Sullo sfondo dei processi di globalizzazione e della Terza e Quarta Rivoluzione Industriale, i temi della crescita e del lavoro sono dunque all’ordine del giorno in tutto l’Occidente.
Lo è ancora di più nei Paesi economicamente forti ma fragili in termini strutturali, tra i quali in Europa svetta l’Italia, con le sue contraddizioni e i suoi ritardi.
Globalizzazione e Rivoluzioni Industriali
Il primo grande punto di domanda è il seguente: la spinta alla informatizzazione impressa dalla Terza Rivoluzione Industriale (iniziata negli anni ’70), combinata con la spinta che porta a processi produttivi sempre più veloci, ipertecnologici e sistemici, definiti dalla pubblicistica Quarta Rivoluzione (iniziata, direi, fra fine ‘900 e inizio millennio), possono determinare profonda contraddizione fra due aspetti opposti dello stesso fenomeno, cioè da una parte, la qualità innovativa delle tecnologie e della nuova organizzazione del lavoro delle industrie e dei servizi, dall’altra, la progressiva riduzione della base occupazionale, in tutti i comparti dell’Economia?

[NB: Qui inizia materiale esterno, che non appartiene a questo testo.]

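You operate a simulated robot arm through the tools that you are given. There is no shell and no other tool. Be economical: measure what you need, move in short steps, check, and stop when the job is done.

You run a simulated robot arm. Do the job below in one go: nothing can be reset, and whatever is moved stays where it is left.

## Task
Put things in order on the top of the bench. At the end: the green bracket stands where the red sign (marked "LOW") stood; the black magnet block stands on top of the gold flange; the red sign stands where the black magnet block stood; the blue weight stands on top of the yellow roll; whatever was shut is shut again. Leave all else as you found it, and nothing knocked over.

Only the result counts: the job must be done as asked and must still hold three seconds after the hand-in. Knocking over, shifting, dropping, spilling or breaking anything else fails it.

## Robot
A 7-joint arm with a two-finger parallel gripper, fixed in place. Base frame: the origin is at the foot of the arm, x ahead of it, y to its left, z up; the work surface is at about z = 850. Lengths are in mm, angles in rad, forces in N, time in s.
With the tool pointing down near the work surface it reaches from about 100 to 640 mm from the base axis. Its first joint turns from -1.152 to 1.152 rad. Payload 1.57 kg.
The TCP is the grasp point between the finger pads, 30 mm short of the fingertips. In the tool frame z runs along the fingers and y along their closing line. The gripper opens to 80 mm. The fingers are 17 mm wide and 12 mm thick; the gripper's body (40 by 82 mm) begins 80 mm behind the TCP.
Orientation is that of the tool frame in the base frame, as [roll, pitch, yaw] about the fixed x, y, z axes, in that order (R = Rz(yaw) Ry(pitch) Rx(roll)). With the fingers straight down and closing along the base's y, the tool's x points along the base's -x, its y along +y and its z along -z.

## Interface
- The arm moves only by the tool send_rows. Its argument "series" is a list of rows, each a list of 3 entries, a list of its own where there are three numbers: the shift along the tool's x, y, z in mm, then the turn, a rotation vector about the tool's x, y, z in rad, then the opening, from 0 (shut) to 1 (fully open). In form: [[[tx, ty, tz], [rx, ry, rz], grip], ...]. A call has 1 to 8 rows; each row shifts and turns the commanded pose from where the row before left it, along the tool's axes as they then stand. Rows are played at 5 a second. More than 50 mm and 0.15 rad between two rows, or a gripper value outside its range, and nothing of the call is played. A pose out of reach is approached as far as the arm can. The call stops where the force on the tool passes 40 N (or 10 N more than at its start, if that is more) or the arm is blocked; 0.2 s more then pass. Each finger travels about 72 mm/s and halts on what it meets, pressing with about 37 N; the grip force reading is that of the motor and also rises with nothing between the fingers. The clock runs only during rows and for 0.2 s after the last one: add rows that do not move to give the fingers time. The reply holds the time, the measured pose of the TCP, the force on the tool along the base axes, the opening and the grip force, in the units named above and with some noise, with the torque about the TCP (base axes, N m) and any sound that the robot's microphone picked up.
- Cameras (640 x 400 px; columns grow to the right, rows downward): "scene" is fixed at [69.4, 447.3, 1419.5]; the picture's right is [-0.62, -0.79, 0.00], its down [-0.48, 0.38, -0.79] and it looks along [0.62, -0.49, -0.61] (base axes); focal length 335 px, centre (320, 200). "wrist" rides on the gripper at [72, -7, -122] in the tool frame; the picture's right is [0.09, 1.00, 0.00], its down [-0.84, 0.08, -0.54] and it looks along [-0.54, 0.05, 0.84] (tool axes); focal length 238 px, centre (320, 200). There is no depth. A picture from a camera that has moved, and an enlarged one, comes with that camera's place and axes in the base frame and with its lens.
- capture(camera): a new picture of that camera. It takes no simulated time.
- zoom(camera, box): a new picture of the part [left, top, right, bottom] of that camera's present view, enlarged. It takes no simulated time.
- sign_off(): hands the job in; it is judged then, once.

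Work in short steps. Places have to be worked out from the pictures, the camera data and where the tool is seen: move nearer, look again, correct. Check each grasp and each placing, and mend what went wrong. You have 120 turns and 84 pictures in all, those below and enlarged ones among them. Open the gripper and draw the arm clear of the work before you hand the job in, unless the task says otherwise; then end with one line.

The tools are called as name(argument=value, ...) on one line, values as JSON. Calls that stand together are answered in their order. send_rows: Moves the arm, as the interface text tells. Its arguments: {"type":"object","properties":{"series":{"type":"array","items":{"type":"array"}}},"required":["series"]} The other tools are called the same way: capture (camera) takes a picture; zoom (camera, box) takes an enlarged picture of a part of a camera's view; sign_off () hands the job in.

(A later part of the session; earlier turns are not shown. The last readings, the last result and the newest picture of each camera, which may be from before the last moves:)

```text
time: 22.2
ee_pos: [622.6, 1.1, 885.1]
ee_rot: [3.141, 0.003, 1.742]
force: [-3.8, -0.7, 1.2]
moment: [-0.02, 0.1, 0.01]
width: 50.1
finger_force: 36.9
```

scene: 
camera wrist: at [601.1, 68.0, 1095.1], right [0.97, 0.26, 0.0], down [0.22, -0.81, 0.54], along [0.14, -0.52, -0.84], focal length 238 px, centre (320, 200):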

È di tutta evidenza che la globalizzazione ha aperto una nuova fase della storia economica dell’Umanità, nella quale i Paesi Orientali e quelli Sud Americani, con alti tassi di crescita, hanno portato oltre un miliardo di esseri umani dalla povertà assoluta all’occupazione, più o meno garantita, mentre i Paesi Democratici del Mondo Occidentale, economicamente sviluppati e con bassi tassi di crescita, ne hanno subito i pesanti contraccolpi.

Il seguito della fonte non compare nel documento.